(一社)日本物流団体連合会(物流連)は12月22日、令和5年度第3回「海外物流戦略ワーキングチーム(WT)会合」を千代田区の全日通霞が関ビルで開催した。同会合は物流事業の海外展開に関する課題を官民連携で検討するもの。会員企業や国土交通省から40名が参加した(うち18名がWeb参加)。

会合が開催された全日通霞が関ビル

令和5年度のWTでは、物流業界のグローバル化を進める上で重要な「ベトナムの物流事情」について調査を行っている。

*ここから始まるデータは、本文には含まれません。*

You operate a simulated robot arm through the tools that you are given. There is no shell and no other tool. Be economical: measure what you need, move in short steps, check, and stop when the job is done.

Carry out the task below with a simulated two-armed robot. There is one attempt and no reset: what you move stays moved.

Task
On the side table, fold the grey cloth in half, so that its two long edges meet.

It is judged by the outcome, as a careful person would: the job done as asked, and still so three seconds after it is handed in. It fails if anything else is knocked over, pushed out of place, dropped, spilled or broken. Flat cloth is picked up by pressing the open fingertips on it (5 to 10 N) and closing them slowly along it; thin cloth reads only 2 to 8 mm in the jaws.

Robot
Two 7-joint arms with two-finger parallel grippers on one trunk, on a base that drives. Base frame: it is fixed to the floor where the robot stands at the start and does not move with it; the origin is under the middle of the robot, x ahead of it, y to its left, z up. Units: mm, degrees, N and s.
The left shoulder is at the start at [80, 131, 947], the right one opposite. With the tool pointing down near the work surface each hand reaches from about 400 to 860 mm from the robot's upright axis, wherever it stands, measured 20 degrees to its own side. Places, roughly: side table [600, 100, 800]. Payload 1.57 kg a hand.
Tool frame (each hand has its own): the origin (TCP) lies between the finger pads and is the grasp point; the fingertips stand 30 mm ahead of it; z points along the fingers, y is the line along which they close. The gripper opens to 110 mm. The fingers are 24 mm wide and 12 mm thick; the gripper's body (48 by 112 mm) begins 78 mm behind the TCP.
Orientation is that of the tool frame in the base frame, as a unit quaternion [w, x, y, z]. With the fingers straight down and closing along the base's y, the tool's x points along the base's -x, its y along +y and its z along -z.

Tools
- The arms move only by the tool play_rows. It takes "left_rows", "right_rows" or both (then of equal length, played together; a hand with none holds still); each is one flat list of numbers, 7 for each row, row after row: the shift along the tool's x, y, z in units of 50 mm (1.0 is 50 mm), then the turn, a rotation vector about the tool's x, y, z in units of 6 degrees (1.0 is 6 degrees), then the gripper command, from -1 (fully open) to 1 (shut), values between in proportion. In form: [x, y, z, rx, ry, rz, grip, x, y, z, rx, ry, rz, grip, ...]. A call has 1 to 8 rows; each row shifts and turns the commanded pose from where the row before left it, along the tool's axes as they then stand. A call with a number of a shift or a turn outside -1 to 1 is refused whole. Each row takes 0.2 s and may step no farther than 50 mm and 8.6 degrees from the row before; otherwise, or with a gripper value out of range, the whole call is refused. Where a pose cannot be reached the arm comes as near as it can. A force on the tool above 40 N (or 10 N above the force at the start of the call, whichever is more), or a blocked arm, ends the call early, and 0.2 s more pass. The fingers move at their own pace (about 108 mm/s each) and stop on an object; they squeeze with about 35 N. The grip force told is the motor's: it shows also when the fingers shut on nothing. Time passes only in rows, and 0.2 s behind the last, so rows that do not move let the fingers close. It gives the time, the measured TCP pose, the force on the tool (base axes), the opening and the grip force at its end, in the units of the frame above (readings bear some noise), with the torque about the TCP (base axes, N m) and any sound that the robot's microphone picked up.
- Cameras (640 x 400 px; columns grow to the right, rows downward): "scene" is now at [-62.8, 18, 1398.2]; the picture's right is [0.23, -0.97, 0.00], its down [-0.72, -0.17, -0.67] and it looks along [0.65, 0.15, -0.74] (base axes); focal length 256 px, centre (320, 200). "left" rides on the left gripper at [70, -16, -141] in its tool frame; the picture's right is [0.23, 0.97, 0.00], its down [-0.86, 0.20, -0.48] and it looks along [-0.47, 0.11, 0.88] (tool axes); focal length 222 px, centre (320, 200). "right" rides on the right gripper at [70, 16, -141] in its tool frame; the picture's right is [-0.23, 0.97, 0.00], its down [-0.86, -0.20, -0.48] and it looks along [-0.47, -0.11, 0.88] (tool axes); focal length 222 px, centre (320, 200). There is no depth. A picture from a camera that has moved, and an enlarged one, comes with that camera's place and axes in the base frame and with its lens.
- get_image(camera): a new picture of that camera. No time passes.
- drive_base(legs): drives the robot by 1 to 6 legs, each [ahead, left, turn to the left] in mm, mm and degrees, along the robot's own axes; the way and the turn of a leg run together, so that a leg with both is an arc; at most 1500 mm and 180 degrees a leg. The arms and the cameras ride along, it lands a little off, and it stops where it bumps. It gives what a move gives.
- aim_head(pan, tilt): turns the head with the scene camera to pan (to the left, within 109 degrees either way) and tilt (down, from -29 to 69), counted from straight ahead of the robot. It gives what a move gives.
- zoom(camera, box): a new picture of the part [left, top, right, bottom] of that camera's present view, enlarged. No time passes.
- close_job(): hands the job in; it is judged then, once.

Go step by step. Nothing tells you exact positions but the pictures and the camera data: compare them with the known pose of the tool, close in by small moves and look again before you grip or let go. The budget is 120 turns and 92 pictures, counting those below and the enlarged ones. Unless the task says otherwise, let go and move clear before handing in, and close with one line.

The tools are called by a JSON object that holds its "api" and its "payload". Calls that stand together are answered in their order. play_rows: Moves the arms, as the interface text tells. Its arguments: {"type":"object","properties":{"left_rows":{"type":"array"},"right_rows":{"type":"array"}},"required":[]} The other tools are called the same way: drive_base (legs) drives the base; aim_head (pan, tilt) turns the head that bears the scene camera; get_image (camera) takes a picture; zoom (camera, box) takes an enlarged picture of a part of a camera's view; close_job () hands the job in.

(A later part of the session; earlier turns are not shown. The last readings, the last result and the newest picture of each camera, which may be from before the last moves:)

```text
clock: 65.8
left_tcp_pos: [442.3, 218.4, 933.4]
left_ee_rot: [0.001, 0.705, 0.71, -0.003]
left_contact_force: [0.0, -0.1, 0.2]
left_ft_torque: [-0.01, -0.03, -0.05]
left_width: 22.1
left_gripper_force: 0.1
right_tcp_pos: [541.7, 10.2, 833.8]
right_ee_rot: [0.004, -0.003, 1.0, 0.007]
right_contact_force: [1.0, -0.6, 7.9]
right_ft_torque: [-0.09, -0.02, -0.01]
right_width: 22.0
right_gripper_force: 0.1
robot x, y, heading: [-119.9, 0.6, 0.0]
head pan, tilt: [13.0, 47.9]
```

第1部の講演会では、熊本学園大学商学部長の伊津野範博氏を講師として招き、「ベトナムにおけるメコン地域との物流連結性に見る現状と課題」と題した講演を行った。講演会ではワーキングチームメンバー以外も多数聴講し、Web参加を含めて合計84名が参加した。

第1部で講演した熊本学園大学の伊津野範博氏

伊津野氏は講演で、メコン地域の基礎情報、越境交通の現状と課題、今後の検討課題について説明。はじめに、メコン地域を取り巻く環境変化について、インドシナ半島の経済成長に伴う貿易活性化によって、連結性が強化されている点を紹介した。続いて、越境交通インフラ整備や経済回廊について資料を用いて詳しく説明した。併せて、越境手続きに関する諸制度の現状にも触れた。最後に陸路輸送へのシフトが進む上で、それに応じた制度設計が必要な点が今後の検討課題と締めくくり、講演は終了した。

第2部のワーキングチーム会合では、国土交通省物流・自動車局 国際物流室長の鈴木淳氏が、「最近の国土交通省の国際物流政策の取り組みについて」と題して説明した。今回は日中韓物流大臣会合にテーマを絞り、取り組みの状況を報告。その後、事務局からベトナム物流事情実態調査の報告があり、報告書完成に向けた計画について確認を行った。